People hospitalized in the intensive care unit for conditions like heart attack face brain damage similar to traumatic brain injury, a study revealed
![Brain Damage is Common After Intensive Care, Study Brain Damage is Common After Intensive Care, Study](https://images.medindia.net/health-images/1200_1000/brain10.jpg)
Many of these patients are left in a "private nightmare of their own," since the medical community is largely unaware of the phenomenon, said senior author Wes Ely, professor of medicine at Vanderbilt University in Nashville, Tennessee.
"What a dilemma we have in medicine, with this many people leaving our care with a form of brain injury, essentially, that was completely unsuspected by the average medical professional," Ely told AFP.

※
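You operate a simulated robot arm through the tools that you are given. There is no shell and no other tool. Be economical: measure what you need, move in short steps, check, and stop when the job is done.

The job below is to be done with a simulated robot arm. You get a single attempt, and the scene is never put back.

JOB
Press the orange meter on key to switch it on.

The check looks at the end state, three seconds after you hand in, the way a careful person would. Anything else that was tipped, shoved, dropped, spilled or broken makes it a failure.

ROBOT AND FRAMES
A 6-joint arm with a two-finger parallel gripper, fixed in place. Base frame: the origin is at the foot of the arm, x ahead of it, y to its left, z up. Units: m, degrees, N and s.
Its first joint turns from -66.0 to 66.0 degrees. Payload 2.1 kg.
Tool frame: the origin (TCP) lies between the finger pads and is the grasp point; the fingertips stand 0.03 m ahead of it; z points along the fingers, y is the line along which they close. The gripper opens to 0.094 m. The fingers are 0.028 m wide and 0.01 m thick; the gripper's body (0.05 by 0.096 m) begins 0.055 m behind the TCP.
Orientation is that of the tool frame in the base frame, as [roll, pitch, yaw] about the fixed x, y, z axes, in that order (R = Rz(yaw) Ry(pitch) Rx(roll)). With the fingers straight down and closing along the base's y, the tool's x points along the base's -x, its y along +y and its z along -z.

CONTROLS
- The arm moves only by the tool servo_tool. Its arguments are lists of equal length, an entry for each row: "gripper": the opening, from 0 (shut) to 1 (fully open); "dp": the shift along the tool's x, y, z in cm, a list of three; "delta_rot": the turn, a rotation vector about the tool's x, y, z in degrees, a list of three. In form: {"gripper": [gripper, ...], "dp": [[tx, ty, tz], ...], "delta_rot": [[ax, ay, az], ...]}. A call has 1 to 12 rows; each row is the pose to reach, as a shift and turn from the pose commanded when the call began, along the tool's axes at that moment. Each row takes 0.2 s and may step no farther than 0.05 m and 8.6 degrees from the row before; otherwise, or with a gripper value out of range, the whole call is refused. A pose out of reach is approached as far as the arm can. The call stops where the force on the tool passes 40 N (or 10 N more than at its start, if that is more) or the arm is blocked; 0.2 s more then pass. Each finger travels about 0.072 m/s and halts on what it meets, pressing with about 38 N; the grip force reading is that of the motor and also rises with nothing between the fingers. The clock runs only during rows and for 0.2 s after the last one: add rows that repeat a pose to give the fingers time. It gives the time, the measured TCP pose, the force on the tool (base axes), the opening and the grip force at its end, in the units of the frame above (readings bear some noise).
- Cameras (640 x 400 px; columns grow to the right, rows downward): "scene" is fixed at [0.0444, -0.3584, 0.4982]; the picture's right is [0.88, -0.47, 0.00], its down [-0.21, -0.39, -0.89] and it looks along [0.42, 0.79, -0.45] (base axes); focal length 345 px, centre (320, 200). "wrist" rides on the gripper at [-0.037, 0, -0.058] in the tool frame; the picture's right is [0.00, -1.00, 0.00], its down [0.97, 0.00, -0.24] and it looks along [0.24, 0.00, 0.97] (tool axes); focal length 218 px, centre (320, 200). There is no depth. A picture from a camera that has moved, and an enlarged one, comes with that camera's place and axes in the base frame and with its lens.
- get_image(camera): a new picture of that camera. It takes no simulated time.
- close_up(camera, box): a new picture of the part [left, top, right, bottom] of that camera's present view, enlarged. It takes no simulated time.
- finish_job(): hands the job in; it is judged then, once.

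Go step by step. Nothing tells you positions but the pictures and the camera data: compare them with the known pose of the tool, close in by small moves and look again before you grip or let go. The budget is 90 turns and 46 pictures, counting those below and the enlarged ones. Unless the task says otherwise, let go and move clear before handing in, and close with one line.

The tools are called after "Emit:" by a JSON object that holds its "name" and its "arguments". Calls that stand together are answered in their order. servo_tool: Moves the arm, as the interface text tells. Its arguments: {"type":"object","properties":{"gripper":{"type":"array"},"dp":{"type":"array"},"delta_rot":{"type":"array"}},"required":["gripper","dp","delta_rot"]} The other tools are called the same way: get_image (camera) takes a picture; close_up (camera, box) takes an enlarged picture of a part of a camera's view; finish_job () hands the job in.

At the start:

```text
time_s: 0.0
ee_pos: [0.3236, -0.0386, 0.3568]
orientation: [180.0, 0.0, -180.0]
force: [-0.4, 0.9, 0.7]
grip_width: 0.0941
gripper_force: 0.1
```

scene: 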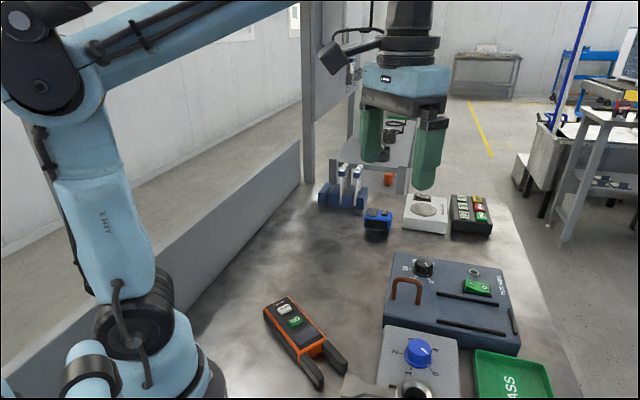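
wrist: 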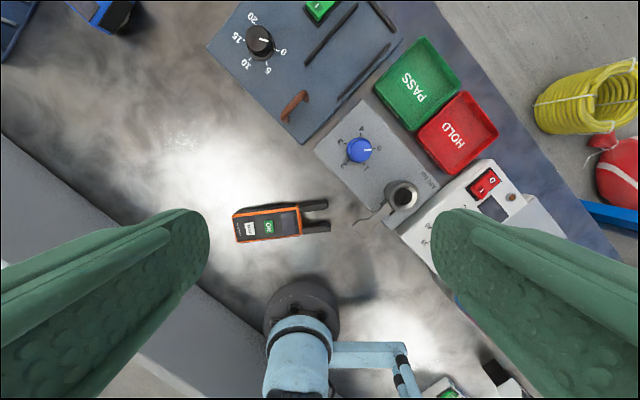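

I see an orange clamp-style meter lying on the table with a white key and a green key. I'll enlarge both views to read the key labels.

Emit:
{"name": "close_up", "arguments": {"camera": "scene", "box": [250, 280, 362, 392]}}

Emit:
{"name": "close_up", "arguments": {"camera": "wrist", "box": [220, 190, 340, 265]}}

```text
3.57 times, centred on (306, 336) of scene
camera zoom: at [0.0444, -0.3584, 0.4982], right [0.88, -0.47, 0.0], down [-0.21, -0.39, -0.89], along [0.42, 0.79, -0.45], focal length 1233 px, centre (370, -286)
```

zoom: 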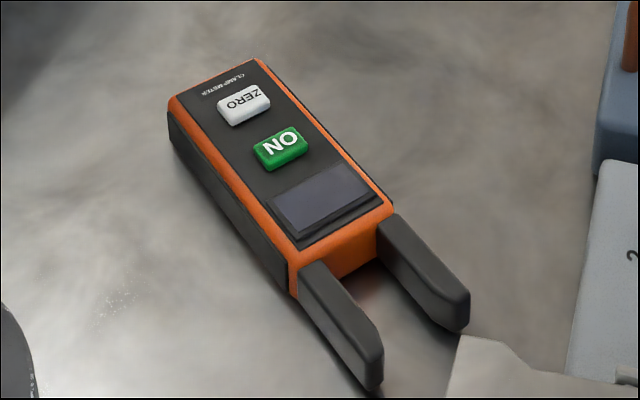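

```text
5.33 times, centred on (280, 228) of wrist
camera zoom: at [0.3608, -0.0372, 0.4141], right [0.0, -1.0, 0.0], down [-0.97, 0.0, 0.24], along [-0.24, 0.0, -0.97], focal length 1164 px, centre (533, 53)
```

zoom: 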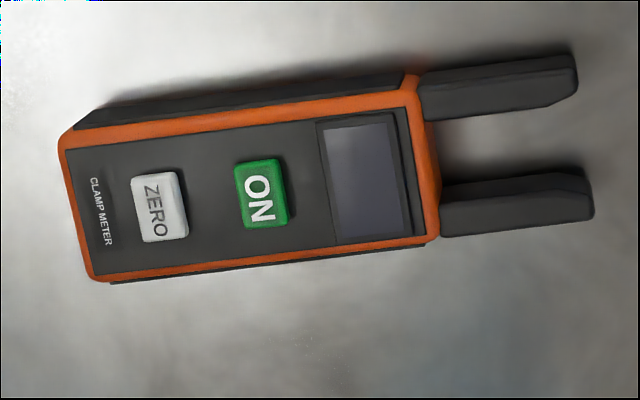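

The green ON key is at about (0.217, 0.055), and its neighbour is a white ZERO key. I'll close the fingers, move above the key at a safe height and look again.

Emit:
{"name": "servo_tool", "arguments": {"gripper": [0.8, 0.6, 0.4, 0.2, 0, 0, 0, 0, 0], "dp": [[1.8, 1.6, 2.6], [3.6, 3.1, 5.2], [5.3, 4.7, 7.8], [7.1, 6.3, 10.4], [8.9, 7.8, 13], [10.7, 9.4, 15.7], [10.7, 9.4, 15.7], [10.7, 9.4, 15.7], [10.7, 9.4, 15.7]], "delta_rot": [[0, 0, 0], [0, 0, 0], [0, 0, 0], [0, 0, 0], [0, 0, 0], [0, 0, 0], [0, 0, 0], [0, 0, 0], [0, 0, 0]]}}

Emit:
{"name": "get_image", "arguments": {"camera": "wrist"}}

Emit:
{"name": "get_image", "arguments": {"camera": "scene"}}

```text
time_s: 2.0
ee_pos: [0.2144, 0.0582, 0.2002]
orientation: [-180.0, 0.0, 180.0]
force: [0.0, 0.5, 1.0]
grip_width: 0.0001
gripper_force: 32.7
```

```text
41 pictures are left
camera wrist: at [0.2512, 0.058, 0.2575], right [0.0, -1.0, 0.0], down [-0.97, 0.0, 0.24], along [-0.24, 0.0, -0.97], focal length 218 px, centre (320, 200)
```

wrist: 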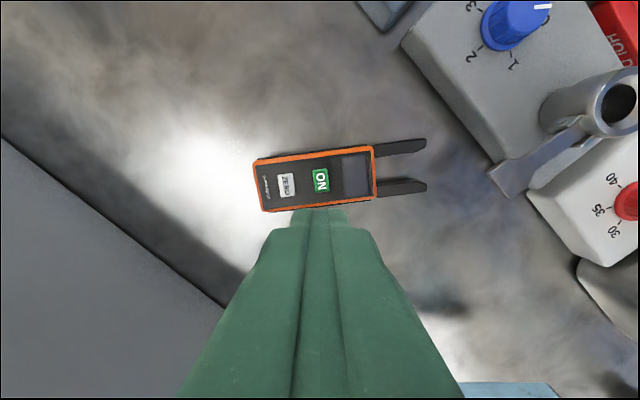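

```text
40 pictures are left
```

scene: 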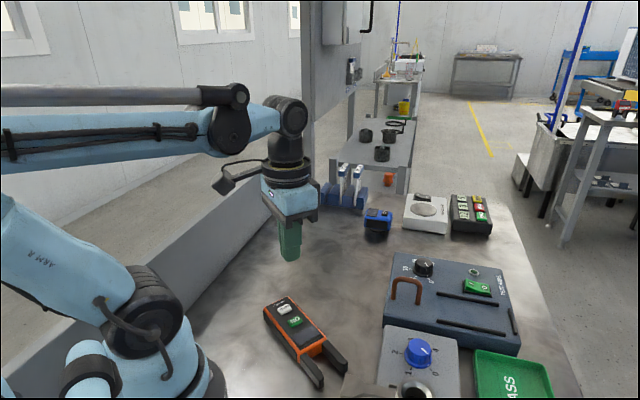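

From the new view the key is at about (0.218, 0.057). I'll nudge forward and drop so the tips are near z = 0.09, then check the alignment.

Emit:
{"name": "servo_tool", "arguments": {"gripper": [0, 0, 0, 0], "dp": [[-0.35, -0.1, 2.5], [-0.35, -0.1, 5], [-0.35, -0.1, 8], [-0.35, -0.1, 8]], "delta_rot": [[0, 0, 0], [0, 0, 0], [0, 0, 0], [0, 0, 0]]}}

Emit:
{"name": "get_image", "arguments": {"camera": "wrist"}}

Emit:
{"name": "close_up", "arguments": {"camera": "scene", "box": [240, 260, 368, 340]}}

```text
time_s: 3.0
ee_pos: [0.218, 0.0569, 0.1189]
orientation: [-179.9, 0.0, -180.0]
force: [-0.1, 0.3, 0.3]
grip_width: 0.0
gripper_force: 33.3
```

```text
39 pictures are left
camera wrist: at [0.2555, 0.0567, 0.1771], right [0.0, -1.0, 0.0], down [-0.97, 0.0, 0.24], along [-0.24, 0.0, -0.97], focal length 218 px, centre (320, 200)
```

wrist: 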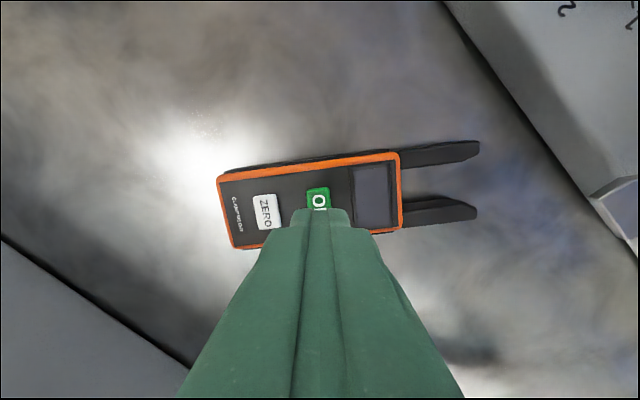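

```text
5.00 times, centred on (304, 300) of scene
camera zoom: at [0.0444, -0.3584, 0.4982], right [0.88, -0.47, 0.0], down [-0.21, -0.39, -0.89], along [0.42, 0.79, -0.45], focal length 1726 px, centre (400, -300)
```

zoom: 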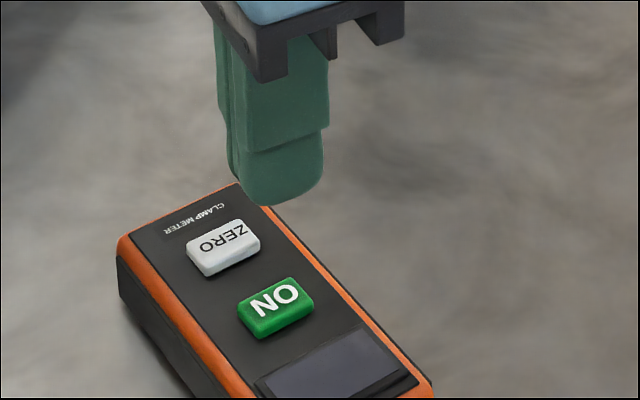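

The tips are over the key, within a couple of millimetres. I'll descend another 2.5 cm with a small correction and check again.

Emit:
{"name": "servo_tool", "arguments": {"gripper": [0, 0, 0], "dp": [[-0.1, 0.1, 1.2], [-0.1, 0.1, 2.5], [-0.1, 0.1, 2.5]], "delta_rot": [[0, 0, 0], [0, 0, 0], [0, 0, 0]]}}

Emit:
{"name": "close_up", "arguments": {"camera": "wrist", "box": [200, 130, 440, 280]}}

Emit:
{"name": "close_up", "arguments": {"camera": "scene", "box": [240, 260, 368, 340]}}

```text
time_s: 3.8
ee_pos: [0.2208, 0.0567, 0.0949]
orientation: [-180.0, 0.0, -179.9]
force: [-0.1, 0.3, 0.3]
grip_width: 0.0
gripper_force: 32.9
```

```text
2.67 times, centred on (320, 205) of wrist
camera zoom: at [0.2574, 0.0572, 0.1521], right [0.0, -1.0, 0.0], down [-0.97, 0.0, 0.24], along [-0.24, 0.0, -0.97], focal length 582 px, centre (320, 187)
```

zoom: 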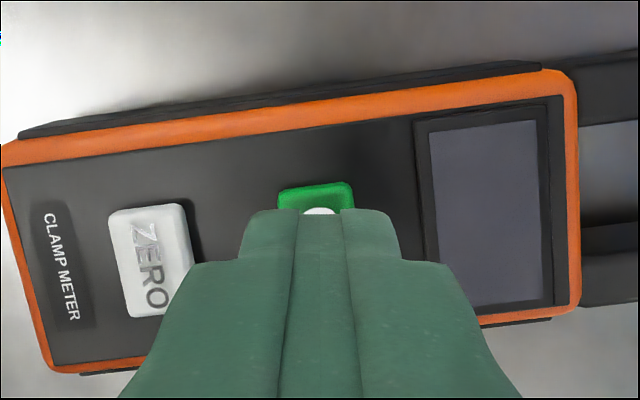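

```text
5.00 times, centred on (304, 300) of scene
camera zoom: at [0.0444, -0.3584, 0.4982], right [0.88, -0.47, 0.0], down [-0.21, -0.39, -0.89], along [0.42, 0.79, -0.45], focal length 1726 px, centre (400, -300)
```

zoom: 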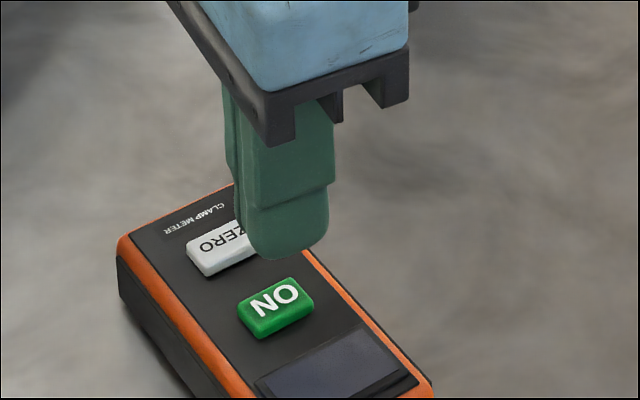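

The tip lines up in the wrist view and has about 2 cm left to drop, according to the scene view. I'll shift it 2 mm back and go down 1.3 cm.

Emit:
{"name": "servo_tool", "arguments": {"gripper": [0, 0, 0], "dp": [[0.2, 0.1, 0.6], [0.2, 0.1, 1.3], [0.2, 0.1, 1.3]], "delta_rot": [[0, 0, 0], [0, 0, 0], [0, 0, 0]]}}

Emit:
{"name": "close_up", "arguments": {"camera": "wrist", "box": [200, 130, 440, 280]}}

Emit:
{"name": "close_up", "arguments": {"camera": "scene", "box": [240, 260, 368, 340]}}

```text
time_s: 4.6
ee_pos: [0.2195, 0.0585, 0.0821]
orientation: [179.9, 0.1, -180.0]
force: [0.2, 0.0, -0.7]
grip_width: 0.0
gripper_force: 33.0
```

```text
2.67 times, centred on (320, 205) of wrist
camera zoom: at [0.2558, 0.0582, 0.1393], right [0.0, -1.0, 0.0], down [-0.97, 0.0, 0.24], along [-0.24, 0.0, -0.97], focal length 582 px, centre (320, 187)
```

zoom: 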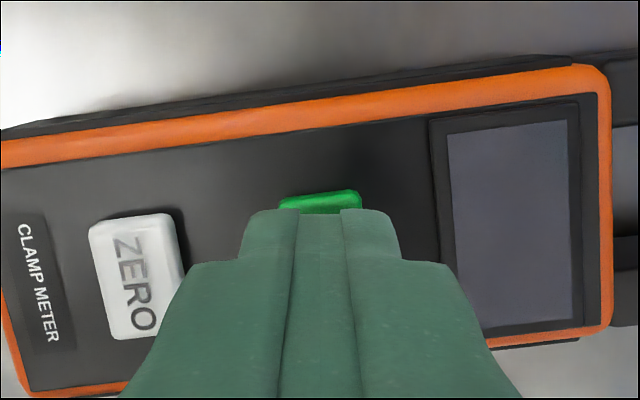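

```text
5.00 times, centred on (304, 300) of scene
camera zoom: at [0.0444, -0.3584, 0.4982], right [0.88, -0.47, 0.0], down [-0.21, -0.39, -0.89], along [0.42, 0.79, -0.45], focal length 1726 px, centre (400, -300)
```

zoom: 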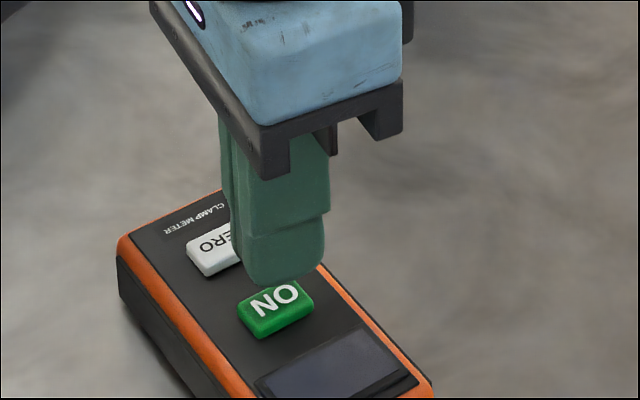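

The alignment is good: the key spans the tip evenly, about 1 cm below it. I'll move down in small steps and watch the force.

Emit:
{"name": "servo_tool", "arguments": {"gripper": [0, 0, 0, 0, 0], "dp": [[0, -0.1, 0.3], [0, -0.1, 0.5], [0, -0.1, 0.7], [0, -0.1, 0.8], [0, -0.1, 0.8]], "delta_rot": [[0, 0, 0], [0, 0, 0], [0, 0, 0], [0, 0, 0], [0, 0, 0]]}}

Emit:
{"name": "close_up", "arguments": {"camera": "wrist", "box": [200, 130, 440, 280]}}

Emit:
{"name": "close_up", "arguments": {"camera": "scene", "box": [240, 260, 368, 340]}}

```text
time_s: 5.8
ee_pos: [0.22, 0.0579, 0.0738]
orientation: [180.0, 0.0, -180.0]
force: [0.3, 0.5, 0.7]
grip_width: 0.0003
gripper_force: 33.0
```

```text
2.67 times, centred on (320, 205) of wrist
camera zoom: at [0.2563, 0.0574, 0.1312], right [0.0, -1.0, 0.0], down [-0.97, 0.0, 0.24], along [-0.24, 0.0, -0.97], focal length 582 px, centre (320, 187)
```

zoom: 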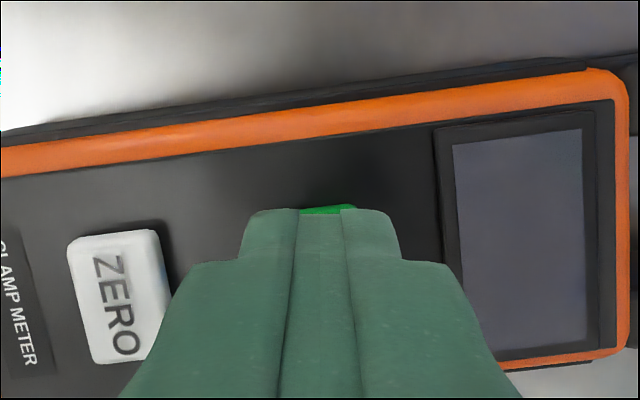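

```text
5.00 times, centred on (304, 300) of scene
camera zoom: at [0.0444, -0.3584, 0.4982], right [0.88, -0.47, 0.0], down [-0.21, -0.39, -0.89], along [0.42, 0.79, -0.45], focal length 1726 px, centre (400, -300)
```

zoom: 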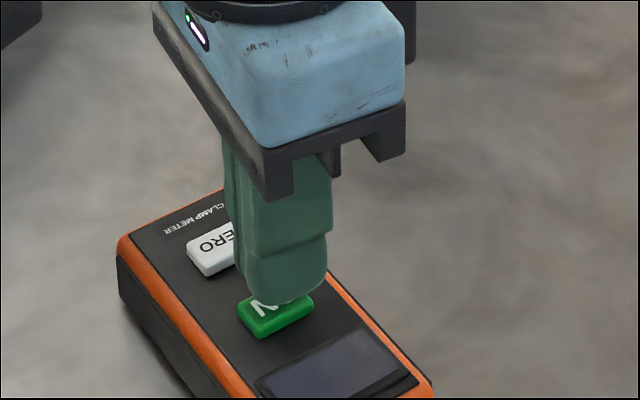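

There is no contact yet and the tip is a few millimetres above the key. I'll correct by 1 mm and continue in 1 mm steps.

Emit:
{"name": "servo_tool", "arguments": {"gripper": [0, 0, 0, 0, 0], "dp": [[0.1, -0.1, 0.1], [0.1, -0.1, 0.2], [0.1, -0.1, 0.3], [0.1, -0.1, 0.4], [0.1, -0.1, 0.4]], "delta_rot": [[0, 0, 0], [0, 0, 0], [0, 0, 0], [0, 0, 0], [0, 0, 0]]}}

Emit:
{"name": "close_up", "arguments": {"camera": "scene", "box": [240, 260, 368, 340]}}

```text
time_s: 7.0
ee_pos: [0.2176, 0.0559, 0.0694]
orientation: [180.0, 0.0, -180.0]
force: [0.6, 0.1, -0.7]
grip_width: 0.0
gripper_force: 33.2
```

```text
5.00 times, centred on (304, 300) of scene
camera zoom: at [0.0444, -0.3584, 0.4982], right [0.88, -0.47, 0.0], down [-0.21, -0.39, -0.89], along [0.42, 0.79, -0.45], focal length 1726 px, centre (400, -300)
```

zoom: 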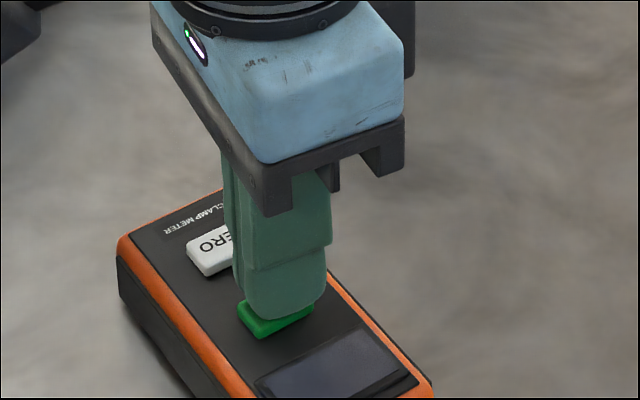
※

"We work so hard to help them survive, and we think that when they get off life support and they get out of shock that we have done our job and we can send them on their way," he said.
"These people may have survived, but they are leaving with an entirely new set of problems."
Their struggles were associated with the length of time the patients suffered from delirium, a confused mental state that commonly occurs in seriously ill patients.
Advertisement
Researchers also know that delirium is more likely to occur when higher amounts of drugs such as sedatives or painkillers are given to patients.
Advertisement
The patients, ranging in age from 18 to 99 with an average age of 61, were rushed to intensive care for either a severe heart attack, respiratory failure or septic shock.
Delirium developed in 74 percent of patients while they were in the hospital and typically lasted about four days.
After a year, one in three patients scored similarly to people with traumatic brain injury on mental tests, while nearly one in four performed like people with Alzheimer's disease, regardless of their age.
The longer the period of delirium they had suffered in the hospital, the worse off they were mentally later on, according to the findings.
"What was really striking was that the 30- and 40-year-olds had just as many people in the traumatic brain injury range as the older people," said Ely.
He added that families with loved ones in the ICU should ask the doctors and nurses if they are monitoring for delirium.
"And can we have our mom as awake as possible? Keep her comfortable, treat her pain, but let's not have her receiving unneccessary amounts of these drugs," Ely said.
"We would rather have her awake than in a coma if we have the alternative."
Maggie Zellner, director of the Neuropsychoanalysis Foundation in New York, who was not involved with the study, described it as "significant."
"This study demonstrates that a range of conditions which reduce blood flow, oxygen, and other nutrients to the brain can lead to cognitive impairment," she said in an email to AFP.
"Any patient who has lived through intensive care should be offered psychological services following discharge."